Author Response File: Author Response.pdf

Reviewer 3 Report

In presented manuscript, the composition gut microbiome of 3 indigenous Indian chicken breeds (Nicobari, Ghagus, and Aseel )  and commercial broiler hybrid VenCobb 400 were analyzed.

As I reviewed few articles ( microbiome analyses) with very poor bioinformatics and statistic treatments in last time, I must admire precise analysis in presented manuscript. However it looks like that authors flood down into the statistics without bringing the clear, simple, and easy to understand message through whole manuscript. Instead of simple clear results the same data are processed by various similar statistics and differences are lengthy described in results and differences among used statistics (e.g. Unifrac) are disputed in discussion Moreover many information are doubled – they are in text an also in figures.. Tables from supplement should be incorporated to main manuscript and then text can be simplified, shortened and pointed out

 

From methodical point of view, I found 2 main faults inside this manuscript

First is the use of chickens with different age. Microbiome is age related and difference between broiler (6 weeks) and indigenous breeds (35 weeks) is enormous. I am sure that his is a source of big portion of differences among them. Moreover, authors only partially discuss age as source of variability with statements about microbiome stabilization at 3 weeks. But this seems to be cherry picking as there are many studies about age/microbiome relation in birds.

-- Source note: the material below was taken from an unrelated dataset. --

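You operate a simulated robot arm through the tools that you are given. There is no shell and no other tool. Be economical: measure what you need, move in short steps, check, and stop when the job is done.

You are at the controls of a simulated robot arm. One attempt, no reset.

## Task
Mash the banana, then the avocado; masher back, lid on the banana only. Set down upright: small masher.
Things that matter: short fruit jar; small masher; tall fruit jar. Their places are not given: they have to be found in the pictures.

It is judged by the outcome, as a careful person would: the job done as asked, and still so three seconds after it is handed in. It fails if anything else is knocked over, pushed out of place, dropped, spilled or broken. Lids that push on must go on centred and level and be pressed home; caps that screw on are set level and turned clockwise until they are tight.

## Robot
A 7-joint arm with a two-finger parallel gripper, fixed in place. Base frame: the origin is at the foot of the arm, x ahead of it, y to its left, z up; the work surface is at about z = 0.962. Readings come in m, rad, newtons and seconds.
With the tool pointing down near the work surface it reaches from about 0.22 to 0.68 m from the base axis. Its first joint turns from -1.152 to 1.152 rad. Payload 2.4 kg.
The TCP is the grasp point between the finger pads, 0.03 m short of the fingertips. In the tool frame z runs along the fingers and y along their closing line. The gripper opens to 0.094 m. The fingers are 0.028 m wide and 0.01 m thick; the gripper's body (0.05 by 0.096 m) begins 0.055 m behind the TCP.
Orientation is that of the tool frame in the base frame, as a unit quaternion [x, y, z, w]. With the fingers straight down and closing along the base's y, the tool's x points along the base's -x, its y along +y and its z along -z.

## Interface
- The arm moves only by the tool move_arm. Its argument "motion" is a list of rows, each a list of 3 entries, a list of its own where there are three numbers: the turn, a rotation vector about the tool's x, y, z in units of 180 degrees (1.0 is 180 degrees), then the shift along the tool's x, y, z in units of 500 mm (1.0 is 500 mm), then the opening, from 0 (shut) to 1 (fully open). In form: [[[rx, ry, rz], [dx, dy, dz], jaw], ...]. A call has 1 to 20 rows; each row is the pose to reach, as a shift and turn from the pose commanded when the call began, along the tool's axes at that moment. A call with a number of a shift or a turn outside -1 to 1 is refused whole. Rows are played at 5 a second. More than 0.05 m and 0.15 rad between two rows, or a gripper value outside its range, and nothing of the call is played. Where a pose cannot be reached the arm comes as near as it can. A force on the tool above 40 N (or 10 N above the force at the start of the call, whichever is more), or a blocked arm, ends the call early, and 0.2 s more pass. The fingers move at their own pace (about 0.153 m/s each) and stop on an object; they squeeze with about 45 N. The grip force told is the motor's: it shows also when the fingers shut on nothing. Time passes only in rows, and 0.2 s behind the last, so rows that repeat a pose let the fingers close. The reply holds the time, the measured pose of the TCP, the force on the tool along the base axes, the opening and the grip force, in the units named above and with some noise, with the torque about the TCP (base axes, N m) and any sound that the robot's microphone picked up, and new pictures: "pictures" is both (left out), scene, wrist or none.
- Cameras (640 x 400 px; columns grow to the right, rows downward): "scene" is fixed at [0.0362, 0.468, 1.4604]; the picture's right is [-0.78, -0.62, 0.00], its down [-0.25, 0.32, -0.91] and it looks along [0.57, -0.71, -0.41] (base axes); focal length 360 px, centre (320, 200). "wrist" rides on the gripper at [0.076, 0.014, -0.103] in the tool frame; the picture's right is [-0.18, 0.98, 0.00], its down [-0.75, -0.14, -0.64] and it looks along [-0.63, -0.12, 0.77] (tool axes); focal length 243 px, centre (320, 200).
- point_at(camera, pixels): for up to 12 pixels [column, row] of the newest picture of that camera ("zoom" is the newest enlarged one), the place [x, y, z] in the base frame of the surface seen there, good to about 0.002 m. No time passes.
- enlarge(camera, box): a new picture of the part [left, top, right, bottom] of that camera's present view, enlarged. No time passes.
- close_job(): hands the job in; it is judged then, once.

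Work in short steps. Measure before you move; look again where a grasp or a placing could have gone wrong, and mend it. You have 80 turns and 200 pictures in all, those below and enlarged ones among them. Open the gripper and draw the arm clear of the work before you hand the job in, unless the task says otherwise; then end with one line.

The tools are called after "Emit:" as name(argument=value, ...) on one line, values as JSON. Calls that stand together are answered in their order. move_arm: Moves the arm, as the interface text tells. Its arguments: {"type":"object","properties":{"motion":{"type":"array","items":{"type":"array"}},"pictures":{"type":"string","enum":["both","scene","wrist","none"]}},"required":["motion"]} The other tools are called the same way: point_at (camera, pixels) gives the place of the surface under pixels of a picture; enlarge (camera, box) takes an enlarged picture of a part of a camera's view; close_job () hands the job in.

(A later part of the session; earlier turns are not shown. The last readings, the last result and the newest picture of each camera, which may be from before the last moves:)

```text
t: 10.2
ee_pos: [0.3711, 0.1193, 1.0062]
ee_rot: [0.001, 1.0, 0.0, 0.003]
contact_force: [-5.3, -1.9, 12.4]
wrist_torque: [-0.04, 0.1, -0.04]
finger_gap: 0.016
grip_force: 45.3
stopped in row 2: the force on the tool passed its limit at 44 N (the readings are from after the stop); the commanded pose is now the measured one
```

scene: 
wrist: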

Second problem is related to increased richness in Aseel gut microbiome. This increase may be related to high number sequences/ sample. No mater of clustering method or filtration higher sequence counts consistently brings increased richness in Illumina amplicon sequencing, thus richness may be artificially increased as Aseel samples had 5 time more sequences. I suggest that authors may try to decrease the number of input sequences in order to obtain comparable data.

 

Authors showed the existence of breed specific complex microbial networks in all groups. However microbial network on figure S8 is hard to view and understand. While I doubt about the need of 4 NMDS analyses in figure 3 (one is sufficient); I recommend division of figure S8 into 4 smaller figures each for particular breed. Figure 7 may be also divided, but it is readable in current form. Please consider also stacked bar charts for all samples at reasonable phylogenetic levels (phylum, class) instead or in addition to Krona

Based on aforementioned facts major revision needs to be done in manuscript

For publication of manuscript:

Authors must explain why they used subjects of different age and thoroughly discuss it or remove the broiler from analysis.

Authors must be more concise in text, mainly in results

Authors should look over sequencing depth in relation to increased richness

Author Response

Please see the attachment

Author Response File: Author Response.pdf

Round 2

Reviewer 1 Report

Thank you for your effort to improve the manuscript. One thing I concern is that the age of the experimental animals (chicken/broiler) seems to be different. It is generally recognized that the microbiome profiles of the animals in different ages are quite distinct. Isn't it?

Thanks,

Reviewer 3 Report

Authors made changes according suggestions.

They also explained reason why  different age of chicken was used. Despite this is the main flaw of this study, it is at least correctly discussed. Thus manuscript meets criteria for publication.